►
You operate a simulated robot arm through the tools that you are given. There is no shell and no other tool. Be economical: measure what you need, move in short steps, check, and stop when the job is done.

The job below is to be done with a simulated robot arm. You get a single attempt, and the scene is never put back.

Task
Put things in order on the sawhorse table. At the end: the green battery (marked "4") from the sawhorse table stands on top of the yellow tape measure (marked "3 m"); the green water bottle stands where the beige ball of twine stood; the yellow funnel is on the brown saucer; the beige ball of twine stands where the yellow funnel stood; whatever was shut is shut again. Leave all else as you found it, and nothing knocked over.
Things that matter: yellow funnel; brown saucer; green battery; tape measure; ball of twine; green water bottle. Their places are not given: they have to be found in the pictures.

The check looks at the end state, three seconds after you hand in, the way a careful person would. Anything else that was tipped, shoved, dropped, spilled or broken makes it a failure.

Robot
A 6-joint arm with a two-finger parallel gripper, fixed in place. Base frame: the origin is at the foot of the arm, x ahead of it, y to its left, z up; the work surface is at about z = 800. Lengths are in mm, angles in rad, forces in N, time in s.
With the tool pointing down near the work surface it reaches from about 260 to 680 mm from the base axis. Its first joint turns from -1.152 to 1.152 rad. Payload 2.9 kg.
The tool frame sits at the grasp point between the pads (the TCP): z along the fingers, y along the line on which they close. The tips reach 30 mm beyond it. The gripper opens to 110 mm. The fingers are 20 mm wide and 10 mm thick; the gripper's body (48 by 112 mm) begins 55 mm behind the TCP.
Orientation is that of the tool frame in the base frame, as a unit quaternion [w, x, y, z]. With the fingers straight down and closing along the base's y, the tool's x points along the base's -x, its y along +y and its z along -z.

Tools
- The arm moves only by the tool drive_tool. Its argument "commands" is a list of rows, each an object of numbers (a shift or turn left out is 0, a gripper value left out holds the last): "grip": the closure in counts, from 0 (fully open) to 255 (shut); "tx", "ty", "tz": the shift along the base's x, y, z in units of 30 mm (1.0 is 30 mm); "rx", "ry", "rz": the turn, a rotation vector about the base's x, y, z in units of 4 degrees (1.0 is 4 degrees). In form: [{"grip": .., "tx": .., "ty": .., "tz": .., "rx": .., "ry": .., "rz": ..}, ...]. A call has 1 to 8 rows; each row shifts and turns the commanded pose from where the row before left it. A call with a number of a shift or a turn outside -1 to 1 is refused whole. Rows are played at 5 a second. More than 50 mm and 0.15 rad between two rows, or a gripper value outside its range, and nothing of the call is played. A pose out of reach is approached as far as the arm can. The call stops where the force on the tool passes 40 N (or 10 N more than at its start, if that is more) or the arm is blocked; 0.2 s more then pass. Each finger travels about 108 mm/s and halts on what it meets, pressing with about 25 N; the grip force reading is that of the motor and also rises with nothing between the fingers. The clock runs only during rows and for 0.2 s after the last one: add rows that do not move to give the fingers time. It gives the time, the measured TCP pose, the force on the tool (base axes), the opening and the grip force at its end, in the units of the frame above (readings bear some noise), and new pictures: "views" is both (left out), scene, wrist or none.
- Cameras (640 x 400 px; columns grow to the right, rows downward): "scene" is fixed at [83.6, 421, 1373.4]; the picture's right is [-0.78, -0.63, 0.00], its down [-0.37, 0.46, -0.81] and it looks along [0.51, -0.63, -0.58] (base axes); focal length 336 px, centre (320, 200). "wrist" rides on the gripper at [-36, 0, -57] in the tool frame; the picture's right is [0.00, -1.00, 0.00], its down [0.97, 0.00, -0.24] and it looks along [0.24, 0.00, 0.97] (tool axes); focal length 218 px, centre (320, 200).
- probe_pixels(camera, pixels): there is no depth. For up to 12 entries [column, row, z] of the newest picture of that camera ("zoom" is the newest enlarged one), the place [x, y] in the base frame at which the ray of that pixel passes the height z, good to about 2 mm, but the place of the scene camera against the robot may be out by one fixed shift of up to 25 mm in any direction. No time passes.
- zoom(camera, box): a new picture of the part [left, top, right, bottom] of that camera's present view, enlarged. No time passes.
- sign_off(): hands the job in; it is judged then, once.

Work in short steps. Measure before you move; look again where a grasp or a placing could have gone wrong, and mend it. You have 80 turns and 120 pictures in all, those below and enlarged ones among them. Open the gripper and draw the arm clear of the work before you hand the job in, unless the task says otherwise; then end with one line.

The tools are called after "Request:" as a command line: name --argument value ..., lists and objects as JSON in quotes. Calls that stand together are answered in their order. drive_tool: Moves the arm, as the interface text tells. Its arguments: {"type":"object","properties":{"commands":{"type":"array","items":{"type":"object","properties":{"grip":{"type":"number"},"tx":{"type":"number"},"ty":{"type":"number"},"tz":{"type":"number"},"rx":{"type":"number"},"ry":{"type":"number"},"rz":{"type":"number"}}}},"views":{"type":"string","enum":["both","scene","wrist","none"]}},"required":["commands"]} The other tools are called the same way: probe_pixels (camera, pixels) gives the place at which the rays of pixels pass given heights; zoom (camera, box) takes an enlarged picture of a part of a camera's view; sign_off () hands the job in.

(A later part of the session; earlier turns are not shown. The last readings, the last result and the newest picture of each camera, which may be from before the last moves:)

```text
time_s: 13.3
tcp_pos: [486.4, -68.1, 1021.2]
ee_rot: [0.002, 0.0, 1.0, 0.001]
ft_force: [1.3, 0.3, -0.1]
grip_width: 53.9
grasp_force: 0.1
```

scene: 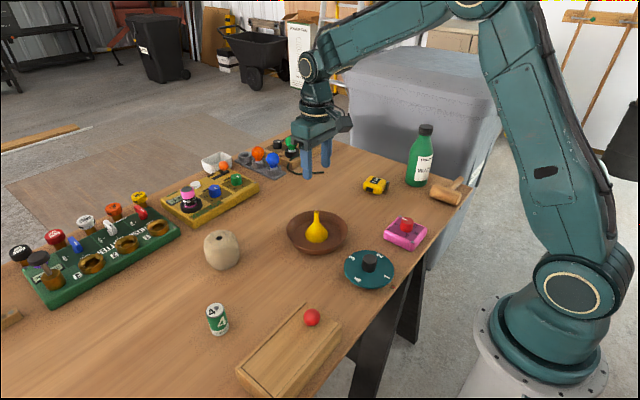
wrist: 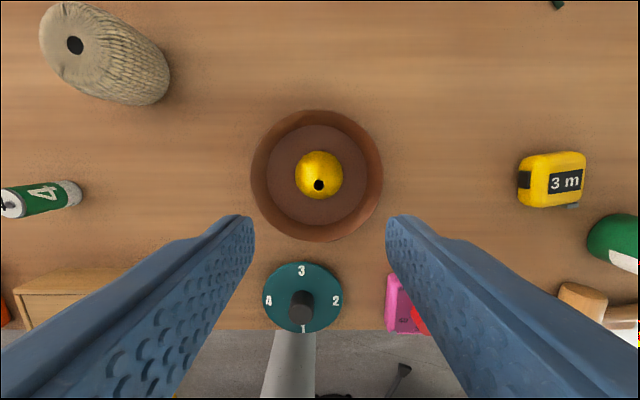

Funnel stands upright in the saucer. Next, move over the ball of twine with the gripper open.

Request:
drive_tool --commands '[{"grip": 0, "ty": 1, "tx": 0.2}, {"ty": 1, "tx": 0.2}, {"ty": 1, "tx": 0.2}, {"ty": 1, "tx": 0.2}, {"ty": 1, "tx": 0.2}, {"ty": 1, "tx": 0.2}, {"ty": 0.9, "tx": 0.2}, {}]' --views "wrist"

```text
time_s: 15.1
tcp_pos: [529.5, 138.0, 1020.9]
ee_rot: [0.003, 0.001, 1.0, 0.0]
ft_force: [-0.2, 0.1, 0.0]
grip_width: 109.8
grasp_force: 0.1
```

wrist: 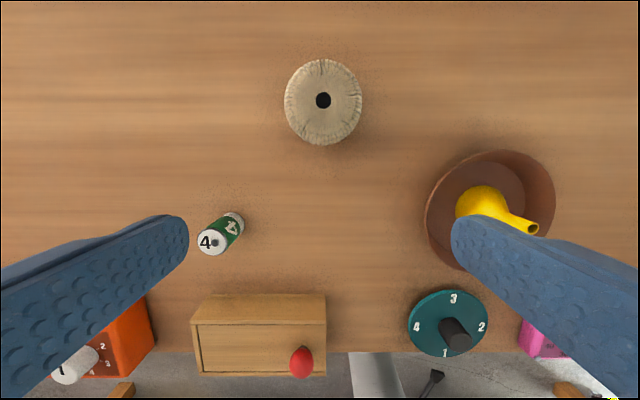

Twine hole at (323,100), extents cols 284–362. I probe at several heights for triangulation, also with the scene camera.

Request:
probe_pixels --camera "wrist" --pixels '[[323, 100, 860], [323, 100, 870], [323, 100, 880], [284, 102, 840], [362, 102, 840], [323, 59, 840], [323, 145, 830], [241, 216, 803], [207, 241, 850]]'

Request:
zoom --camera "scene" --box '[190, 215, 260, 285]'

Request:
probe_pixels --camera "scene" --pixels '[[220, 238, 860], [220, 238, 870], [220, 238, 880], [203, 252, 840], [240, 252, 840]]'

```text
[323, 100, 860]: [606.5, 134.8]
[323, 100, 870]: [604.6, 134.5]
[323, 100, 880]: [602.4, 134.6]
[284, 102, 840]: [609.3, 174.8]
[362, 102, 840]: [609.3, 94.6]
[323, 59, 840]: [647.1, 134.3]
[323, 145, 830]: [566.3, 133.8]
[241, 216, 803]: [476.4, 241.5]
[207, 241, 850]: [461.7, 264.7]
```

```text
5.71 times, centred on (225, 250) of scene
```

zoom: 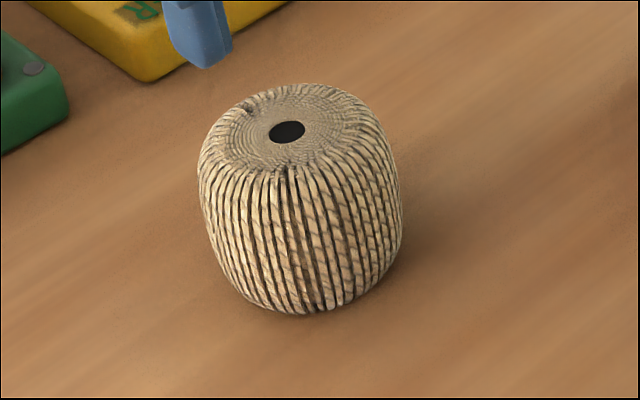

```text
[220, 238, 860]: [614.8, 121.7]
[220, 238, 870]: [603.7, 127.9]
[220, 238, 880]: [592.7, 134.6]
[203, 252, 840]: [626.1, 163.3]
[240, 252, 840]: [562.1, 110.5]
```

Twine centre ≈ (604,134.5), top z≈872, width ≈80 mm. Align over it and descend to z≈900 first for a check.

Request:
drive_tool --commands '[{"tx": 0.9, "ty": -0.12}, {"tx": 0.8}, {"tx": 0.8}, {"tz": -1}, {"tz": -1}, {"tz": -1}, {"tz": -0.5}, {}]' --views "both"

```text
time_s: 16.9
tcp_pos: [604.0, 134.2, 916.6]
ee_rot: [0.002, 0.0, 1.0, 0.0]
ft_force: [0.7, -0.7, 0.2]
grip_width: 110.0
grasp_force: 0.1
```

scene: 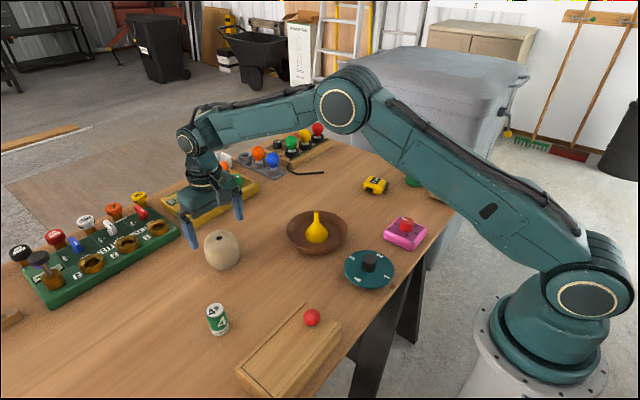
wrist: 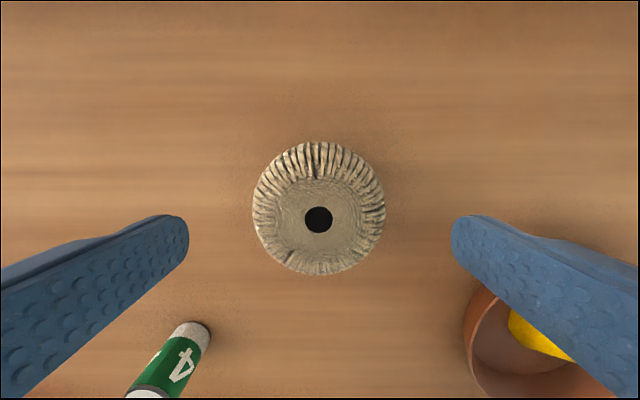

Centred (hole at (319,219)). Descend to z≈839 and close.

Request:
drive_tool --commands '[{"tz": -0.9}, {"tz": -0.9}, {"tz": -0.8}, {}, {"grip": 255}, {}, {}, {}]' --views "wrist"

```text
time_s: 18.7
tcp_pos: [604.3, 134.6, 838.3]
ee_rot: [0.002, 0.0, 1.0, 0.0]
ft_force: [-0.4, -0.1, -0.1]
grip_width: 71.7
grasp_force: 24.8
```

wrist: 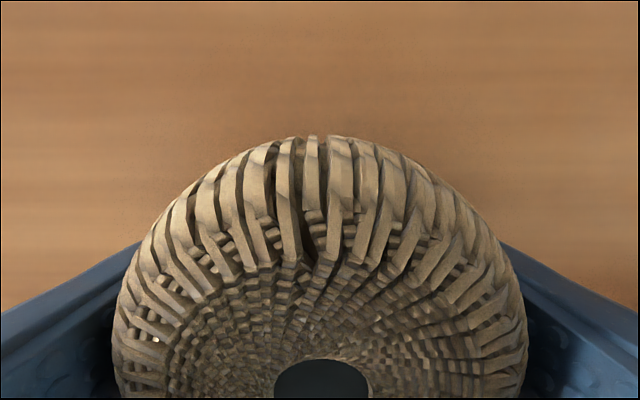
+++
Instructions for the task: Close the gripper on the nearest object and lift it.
◄
Instructions for the task: The first line to be transcribed is the one containing "Things that matter: yellow", and the last is the one containing "With the tool". Transcribe exactly those lines and nothing else.

Correct response:
Things that matter: yellow funnel; brown saucer; green battery; tape measure; ball of twine; green water bottle. Their places are not given: they have to be found in the pictures.

The check looks at the end state, three seconds after you hand in, the way a careful person would. Anything else that was tipped, shoved, dropped, spilled or broken makes it a failure.

Robot
A 6-joint arm with a two-finger parallel gripper, fixed in place. Base frame: the origin is at the foot of the arm, x ahead of it, y to its left, z up; the work surface is at about z = 800. Lengths are in mm, angles in rad, forces in N, time in s.
With the tool pointing down near the work surface it reaches from about 260 to 680 mm from the base axis. Its first joint turns from -1.152 to 1.152 rad. Payload 2.9 kg.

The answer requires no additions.